Monday 6 December 2010

December 6th

This has been a peaceful day, with a visit to the shops and the barber for Bill who was looking more and more like a hairy mammoth, lunch with a friend of Mary Carolyn, and a walk to explore the area.  After having spent two and a half days in Virginia now, we feel well qualified to pontificate about the state.  Until now, my previous experience of the US was a brief trip to New York State, and within that to Cornell University.  I flew in to Philadelphia in one of those air journeys from hell, where I had been delayed, delayed again and lost all my luggage.  Everyone I met seemed to be unhelpful, aggressive and unpleasant.  I left wondering how the US got a reputation for good service.  But I have now found out.  The people here are soft spoken, gentle, helpful and pleasant, be this in shops, in traffic or even people you bang into in the street.  They greet you warmly ‘Hallo – how are you?’ as you brush past them .  ‘Can I help you?’ when I sneezed loudly in a car park.  ‘I’m so sorry to keep you waiting’ said the shop assistant to the customer behind me as I was being served in a big, glittery department store, and the customer replied ‘Don’t you worry –you  just take your time’.  Not what you generally experience while Christmas shopping in Sauchiehall Street.  They speak quite slowly and quietly, and smile at you with such sincerity that you feel you’ve known them for ages.  And when they say ‘You all have a nice evening then’ you feel they really mean it.  Mary Carolyn tells me that this is because this is Virginia, and it is one of the Southern States, and that’s ‘just how folks are here’.  New York State, she tells me is ‘different’.  The barber who cut Bill’s hair and beard told him he had been born here, and didn’t have any desire to leave.  ‘Charlottesville kinda gets hold of you’ he said, and you could believe how this might be true.
MC's flat is top one
The scheme in which Mary Carolyn’s flat is to be found is comprised of cream clapboard buildings, with large trees in every possible space.  Her flat, which is very comfortable, is what we might call a ‘cottage flat’ at home, although it has no garden.  The outside door leads straight onto stairs, and these emerge right into a large living room, off which all the other rooms open, as well as a balcony accessed through a patio door.  No hall as we would expect at home.  I wonder why our architects are so fixed on the idea of halls – they are in some ways a waste of space.

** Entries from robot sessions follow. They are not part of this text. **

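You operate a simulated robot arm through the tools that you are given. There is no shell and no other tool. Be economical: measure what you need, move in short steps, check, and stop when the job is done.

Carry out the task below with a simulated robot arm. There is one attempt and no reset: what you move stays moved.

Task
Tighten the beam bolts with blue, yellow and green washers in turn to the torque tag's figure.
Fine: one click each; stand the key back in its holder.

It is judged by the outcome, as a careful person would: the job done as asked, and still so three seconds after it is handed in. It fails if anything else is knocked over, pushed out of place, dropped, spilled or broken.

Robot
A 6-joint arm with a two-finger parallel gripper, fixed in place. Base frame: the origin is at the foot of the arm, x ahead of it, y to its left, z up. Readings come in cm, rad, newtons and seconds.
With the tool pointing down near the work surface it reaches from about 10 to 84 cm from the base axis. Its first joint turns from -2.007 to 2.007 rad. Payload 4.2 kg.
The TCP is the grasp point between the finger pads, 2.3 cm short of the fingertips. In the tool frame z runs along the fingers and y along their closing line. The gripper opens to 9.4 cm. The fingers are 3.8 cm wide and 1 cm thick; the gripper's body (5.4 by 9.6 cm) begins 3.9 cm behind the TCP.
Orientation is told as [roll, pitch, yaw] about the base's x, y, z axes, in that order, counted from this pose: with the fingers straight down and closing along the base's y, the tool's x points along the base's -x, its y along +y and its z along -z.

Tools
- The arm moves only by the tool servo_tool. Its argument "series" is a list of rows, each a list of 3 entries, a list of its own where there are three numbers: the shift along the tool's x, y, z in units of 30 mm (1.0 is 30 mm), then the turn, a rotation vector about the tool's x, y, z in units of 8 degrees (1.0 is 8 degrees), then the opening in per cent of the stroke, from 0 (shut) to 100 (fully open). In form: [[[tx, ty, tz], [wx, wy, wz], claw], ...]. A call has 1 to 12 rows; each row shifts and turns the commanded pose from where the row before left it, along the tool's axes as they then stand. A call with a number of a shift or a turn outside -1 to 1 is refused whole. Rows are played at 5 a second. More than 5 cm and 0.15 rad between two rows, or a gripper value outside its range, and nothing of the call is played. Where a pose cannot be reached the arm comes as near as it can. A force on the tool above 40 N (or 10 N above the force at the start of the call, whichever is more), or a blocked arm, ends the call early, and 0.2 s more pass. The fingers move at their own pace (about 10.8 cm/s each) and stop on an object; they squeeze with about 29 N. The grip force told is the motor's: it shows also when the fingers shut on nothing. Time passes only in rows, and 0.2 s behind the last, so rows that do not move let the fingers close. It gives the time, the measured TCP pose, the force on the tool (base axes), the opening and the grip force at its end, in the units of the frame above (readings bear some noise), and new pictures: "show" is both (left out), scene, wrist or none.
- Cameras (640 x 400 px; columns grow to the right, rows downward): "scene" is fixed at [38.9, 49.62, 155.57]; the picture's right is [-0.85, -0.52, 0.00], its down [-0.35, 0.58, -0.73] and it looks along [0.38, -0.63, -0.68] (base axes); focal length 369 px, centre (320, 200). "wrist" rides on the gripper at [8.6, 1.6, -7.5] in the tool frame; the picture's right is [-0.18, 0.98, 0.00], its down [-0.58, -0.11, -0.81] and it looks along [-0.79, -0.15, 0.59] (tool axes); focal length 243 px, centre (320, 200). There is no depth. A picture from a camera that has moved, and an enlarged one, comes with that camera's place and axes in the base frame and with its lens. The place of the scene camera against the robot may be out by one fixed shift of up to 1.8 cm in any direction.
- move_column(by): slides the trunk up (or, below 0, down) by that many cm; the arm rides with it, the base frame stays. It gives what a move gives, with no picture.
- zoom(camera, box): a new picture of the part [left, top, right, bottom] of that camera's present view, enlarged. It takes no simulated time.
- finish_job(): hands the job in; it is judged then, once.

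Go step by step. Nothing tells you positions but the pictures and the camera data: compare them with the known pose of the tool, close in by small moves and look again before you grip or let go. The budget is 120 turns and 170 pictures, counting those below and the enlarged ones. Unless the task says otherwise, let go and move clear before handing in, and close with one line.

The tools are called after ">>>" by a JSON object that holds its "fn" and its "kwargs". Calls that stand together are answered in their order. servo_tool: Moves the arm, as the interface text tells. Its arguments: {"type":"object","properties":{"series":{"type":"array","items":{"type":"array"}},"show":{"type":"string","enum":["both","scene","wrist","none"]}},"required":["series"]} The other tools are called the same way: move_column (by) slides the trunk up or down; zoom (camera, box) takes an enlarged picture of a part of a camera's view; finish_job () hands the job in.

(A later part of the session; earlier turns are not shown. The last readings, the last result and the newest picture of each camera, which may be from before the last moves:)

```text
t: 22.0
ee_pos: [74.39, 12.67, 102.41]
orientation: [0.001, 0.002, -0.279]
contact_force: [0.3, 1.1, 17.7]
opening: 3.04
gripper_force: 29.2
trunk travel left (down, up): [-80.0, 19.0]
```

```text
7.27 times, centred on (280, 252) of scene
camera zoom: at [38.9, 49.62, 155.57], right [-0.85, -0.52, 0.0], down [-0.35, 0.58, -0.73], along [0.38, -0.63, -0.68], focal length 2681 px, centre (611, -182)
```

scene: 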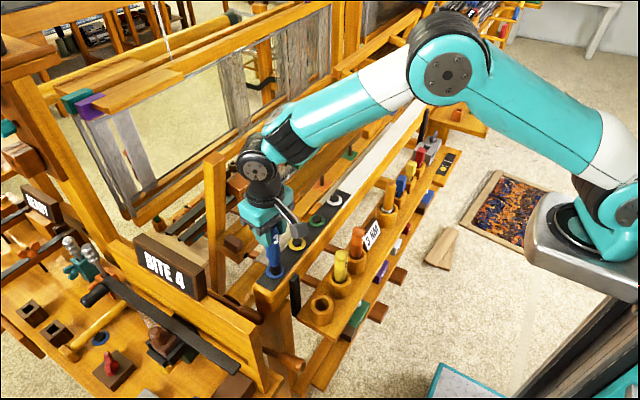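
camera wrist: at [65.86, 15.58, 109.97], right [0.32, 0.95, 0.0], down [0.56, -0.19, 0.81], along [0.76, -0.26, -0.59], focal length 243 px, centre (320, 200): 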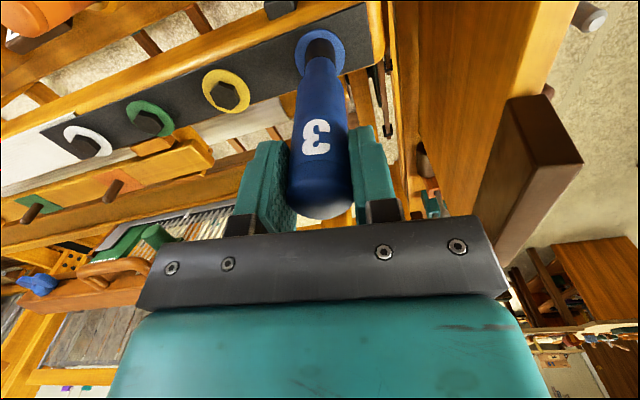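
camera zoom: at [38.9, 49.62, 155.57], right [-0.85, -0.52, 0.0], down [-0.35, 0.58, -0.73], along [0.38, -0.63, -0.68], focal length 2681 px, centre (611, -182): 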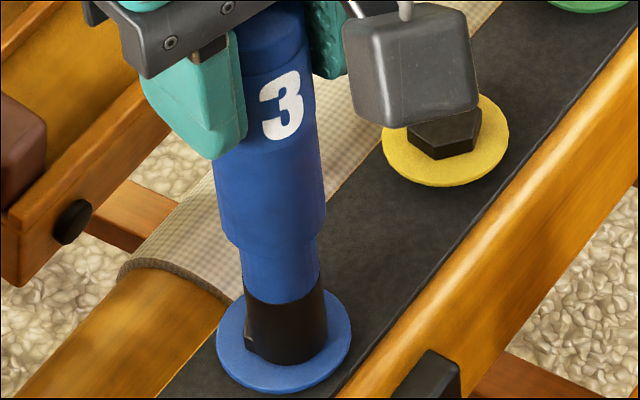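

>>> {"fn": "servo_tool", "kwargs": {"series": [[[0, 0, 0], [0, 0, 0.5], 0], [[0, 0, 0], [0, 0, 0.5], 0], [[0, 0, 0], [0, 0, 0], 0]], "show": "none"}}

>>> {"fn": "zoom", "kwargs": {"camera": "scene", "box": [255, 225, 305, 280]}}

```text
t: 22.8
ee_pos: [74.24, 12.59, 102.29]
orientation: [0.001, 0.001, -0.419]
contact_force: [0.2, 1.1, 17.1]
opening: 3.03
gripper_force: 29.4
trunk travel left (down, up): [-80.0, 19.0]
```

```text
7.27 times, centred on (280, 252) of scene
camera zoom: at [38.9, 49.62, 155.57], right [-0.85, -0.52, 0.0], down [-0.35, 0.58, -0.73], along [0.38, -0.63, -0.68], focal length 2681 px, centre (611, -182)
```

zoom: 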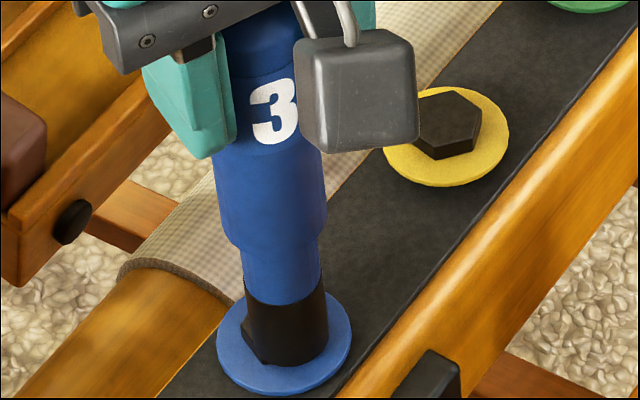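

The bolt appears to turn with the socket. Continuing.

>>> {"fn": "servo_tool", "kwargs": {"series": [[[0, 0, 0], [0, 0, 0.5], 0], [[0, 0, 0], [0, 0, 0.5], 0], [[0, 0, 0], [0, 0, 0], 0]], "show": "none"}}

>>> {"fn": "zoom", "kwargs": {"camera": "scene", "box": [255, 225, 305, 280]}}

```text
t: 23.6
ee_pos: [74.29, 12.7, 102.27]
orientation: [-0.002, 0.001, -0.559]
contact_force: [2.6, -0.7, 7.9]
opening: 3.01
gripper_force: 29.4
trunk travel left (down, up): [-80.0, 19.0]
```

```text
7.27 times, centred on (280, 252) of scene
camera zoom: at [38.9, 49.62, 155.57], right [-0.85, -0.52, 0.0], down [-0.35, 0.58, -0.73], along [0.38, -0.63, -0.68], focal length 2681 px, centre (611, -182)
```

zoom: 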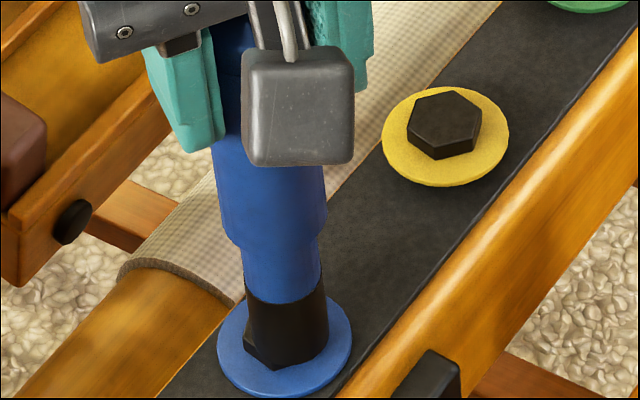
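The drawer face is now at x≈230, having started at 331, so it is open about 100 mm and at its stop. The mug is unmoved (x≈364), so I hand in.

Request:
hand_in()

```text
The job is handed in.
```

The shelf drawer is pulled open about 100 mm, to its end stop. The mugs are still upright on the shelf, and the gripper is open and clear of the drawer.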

This afternoon, Bill and I bravely went out a walk on our own, and succeeded in not getting lost.  We walked along the side of the highway, while large boxy yellow school buses and immense square-nosed lorries roared past.  Fascinated by the row of little coloured boxes from which locals can buy newspapers and other such things.   Ended up in a shopping mall which succeeded in sucking money out of our pockets most effectively, but pleasantly, and had a couple of lovely smoothies before returning to the house for a lazy evening.  



Darth demonstrates an icicle light sabre

However, news from across the pond was concerning. Heavy snow has caused poor old Glasgow to grind to a chaotic halt.  Douglas was forced to walk one and a half hours through the snow to get home, then had to borrow a 4*4 to get Ben home from nursery, meanwhile Dawn was catering for a selection of kids whose parents were stranded elsewhere; Calum had to struggle back to Rutherglen; Ryall was unable to get to school at all and was compelled to decorate the Christmas tree instead – what a sacrifice!   

But everyone seems to be pulling together again, and all are safe and warm and no doubt asleep in bed now.